Light Emitting Diodes (LEDs) are semiconductor devices that emit light through electroluminescence. When a forward voltage is applied across the p-n junction, electrons from the n-type material recombine with holes from the p-type material in the active region. This recombination process releases energy in the form of photons (light). The specific wavelength (color) of the emitted light is determined by the energy bandgap of the semiconductor material used. The LTL-R42FTBN4D utilizes an Indium Gallium Nitride (InGaN) compound semiconductor, which is engineered to have a bandgap corresponding to blue light emission with a peak around 470 nanometers.
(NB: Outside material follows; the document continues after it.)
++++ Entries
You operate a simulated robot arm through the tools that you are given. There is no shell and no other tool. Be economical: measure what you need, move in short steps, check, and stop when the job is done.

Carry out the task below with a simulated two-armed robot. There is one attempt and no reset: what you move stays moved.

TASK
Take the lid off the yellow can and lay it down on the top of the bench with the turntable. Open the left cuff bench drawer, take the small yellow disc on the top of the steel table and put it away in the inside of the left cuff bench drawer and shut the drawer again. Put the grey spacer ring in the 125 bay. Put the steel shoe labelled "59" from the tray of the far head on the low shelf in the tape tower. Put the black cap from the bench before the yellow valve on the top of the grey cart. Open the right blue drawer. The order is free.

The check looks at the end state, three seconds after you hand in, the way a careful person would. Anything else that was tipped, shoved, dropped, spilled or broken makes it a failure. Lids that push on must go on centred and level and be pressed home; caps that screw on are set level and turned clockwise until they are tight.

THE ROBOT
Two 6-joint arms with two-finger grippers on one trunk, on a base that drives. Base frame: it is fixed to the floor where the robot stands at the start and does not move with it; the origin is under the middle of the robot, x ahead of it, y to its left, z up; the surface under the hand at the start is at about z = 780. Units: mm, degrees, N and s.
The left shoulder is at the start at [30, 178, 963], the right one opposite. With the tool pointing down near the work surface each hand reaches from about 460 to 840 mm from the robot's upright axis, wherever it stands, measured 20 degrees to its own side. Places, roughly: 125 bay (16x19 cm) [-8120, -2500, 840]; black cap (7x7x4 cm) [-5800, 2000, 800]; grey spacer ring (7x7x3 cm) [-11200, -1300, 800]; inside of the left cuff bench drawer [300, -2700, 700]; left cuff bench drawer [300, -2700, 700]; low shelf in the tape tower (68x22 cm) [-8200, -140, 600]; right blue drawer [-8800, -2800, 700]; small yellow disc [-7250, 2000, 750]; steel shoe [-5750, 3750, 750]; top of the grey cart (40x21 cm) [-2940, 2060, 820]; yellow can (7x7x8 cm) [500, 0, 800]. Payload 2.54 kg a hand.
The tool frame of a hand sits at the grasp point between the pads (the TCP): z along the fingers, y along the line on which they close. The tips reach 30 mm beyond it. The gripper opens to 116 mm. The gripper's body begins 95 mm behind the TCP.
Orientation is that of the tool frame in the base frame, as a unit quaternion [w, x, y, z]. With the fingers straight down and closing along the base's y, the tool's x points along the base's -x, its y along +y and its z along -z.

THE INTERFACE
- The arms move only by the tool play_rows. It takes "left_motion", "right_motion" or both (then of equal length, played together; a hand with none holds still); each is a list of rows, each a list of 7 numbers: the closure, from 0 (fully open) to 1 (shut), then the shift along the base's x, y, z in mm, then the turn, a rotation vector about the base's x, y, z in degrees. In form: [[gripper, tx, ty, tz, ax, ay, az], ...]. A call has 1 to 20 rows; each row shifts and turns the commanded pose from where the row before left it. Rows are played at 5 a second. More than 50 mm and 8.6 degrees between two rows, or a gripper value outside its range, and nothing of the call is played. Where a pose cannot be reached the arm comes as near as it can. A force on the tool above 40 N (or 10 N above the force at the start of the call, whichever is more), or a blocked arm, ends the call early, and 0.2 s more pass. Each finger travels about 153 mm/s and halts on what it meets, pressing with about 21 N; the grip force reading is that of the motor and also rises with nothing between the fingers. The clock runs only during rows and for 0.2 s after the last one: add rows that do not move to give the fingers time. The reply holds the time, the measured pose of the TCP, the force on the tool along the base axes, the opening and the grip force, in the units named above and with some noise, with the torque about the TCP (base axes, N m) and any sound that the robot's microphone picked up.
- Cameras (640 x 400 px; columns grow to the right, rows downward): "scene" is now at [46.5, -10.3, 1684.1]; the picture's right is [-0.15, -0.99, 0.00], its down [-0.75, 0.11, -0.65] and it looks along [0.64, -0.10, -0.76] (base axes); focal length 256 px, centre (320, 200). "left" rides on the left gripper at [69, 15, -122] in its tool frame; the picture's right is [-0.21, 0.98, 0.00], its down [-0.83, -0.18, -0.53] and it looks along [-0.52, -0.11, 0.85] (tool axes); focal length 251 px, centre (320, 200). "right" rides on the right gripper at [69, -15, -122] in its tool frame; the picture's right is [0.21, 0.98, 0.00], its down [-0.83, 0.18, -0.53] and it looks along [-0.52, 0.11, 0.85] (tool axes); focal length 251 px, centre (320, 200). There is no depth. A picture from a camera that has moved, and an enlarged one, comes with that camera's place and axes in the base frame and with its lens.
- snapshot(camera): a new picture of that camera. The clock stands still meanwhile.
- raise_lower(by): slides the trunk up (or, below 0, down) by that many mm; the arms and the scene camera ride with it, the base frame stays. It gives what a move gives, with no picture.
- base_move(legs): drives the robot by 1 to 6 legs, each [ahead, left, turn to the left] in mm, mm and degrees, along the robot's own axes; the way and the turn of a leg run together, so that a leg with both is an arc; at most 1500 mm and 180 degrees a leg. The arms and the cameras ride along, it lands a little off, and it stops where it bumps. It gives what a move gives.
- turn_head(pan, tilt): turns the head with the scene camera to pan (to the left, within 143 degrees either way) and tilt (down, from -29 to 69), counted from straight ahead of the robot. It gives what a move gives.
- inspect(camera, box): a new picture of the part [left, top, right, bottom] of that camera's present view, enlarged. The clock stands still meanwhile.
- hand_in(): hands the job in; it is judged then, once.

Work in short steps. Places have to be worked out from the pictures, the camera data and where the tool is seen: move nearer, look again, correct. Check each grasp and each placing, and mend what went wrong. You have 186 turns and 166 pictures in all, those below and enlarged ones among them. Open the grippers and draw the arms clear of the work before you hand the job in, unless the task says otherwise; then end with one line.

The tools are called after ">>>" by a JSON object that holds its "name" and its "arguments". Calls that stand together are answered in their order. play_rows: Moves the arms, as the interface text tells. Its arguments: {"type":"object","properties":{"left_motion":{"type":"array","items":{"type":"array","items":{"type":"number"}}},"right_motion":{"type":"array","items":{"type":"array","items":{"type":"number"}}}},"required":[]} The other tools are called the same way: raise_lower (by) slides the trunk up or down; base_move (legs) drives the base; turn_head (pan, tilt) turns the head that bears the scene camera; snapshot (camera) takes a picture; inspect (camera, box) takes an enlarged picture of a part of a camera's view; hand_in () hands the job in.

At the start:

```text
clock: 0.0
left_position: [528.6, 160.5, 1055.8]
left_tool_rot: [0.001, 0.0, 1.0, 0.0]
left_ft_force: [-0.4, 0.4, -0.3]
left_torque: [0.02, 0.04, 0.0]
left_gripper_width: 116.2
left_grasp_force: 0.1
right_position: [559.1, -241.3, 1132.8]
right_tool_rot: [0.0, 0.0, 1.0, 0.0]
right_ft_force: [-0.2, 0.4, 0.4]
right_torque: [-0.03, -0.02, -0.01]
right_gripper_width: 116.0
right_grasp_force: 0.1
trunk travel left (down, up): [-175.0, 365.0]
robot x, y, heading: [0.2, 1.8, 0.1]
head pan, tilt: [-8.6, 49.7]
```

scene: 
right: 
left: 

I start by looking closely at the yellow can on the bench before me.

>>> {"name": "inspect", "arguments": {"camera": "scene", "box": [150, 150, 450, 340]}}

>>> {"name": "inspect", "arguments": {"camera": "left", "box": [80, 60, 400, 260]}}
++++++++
The white diffused epoxy lens encapsulates the semiconductor chip, provides mechanical protection, and scatters the emitted light to create a wide viewing angle.

13. Technology Trends

The through-hole LED market, while mature, continues to see incremental improvements in efficiency and reliability. Trends in the broader LED industry, such as the development of materials with higher internal quantum efficiency and improved packaging techniques for better thermal management and light extraction, indirectly benefit all LED form factors. There is a constant drive for lower forward voltages and higher luminous efficacy (more light output per watt of electrical input). For indicator applications, the demand for consistent color and brightness (tight binning) remains high, driven by automation and quality expectations in end products. While surface-mount device (SMD) LEDs dominate new designs for their smaller size and suitability for automated pick-and-place assembly, through-hole LEDs retain significant markets in prototyping, educational kits, repair sectors, and applications where mechanical robustness or manual assembly is preferred.